Originally presented on October 14, 2011
This classroom-based training is designed for those interested in incorporating asset mapping and community engagement strategies into their community health assessments and planning activities. Asset mapping is a step in community development where community assets (including institutions, businesses, physical spaces such as parks, and individuals) are listed and mapped. An “asset map” shows the linkages between community assets and is a useful tool for asset-based development. This community development strategy leverages the strengths of existing institutions and individuals. Effective community engagement builds synergistic relationships with partners who will work to create, assess, plan, implement and evaluate solutions to problems that impact their individual and community lives. Both asset mapping and community engagement can improve communication and build strong alliances and partnerships that improve planning strategies. This training will provide a review of effective asset mapping and community engagement approaches. Designed as a working session, participants will spend time developing relevant, community specific strategies; exercises will include a brief asset mapping exercise. The training will also address issues of resource allocation, outreach, program development and evaluation.

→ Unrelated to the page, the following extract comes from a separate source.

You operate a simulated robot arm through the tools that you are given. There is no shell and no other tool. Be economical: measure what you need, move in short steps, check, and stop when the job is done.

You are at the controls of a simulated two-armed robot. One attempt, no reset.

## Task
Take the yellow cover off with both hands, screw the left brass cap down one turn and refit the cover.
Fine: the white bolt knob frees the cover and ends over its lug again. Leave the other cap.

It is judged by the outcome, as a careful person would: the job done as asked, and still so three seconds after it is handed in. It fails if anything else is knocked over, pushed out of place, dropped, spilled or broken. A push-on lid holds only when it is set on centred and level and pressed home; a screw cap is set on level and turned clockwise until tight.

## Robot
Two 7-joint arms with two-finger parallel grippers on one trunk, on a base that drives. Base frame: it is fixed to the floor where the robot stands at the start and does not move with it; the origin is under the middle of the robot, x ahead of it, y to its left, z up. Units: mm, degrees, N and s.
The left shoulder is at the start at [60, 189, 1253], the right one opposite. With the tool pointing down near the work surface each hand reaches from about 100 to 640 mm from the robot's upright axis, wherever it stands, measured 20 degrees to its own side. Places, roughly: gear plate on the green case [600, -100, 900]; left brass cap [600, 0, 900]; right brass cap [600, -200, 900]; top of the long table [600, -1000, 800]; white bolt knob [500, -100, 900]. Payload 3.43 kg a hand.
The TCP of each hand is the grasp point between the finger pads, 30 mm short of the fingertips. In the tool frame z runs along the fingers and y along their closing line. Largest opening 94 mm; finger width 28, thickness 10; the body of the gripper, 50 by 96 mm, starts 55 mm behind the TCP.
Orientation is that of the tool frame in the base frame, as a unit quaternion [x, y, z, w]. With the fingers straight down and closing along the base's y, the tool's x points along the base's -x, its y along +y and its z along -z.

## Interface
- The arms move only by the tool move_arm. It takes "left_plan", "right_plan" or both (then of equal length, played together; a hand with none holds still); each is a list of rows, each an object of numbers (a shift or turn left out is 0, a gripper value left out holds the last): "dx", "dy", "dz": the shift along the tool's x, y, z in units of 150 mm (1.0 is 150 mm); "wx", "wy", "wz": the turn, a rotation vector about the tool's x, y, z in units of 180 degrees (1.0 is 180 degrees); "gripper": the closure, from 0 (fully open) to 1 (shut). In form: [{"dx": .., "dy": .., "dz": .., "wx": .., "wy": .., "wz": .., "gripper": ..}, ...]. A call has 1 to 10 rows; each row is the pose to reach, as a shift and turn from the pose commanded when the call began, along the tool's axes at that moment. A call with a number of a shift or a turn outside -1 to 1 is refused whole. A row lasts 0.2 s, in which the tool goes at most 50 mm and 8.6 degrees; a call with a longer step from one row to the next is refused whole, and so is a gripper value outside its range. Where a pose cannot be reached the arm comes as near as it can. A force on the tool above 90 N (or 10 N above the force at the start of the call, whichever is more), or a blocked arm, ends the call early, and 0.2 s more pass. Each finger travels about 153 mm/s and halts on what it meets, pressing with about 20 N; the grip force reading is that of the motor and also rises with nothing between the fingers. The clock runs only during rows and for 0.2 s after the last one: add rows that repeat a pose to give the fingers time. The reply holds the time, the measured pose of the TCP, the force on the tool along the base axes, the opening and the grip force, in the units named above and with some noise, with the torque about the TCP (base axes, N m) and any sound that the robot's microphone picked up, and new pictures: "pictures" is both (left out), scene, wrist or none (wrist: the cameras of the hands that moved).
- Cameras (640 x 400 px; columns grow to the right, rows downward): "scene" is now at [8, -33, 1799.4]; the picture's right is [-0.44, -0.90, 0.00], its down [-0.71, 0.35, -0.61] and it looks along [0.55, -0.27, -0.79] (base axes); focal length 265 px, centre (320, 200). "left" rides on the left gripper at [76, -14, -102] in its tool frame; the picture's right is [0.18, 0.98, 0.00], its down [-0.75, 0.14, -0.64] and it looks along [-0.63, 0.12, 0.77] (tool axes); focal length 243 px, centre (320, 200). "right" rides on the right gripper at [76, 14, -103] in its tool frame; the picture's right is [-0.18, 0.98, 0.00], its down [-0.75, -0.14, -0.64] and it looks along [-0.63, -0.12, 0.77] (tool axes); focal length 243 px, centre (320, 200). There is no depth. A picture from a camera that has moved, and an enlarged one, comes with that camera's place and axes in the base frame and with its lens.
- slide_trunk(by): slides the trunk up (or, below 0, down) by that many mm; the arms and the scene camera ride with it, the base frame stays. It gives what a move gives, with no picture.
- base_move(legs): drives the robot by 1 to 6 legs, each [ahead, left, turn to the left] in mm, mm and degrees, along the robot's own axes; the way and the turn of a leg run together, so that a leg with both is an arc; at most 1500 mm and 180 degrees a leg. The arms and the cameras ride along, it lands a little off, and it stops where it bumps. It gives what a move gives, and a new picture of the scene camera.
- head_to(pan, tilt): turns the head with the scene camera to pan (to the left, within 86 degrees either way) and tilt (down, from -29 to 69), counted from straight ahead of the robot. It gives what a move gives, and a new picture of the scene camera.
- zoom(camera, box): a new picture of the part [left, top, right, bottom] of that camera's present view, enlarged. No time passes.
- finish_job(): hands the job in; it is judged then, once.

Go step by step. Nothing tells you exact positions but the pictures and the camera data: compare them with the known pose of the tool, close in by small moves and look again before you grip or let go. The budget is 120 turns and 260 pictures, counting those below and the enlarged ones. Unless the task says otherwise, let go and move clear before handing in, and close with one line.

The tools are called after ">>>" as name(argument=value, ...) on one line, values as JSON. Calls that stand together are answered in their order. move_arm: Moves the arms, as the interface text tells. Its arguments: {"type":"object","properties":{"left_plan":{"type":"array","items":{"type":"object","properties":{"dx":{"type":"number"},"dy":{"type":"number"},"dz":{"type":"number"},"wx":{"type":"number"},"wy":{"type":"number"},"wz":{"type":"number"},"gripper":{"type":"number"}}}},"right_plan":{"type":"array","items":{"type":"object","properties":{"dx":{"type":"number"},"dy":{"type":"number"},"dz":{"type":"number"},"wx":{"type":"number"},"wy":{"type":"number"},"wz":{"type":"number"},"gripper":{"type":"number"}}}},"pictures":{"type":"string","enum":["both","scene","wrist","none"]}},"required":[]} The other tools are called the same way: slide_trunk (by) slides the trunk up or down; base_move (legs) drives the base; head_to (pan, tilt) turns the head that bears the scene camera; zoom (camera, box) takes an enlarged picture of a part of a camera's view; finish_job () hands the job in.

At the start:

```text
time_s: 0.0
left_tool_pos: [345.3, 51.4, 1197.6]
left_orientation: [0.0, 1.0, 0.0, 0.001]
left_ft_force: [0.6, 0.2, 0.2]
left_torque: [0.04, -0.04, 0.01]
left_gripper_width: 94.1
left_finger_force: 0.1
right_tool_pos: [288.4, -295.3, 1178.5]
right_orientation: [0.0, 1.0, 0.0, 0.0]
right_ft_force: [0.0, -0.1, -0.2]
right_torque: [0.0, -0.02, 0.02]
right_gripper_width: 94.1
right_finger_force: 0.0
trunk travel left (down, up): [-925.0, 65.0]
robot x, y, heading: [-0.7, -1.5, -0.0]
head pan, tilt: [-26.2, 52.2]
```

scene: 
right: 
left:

Participants in this web-conference will be able to:
1. Explore the concepts of asset mapping and community engagement as tools for community health assessment and planning activities.
2. Review best practices in asset mapping and community engagement.
3. Identify benefits and opportunities of an asset-based approach.
4. Identify appropriate strategies for asset mapping and engagement in your local community.
5. Discuss evaluation tools and strategies for sustaining efforts.
6. Develop outline for a strategy that includes both asset mapping and community engagement.
Public Health Administrators, IPLAN Coordinators, community planners, and others engaged in community health assessment and planning are encouraged to participate.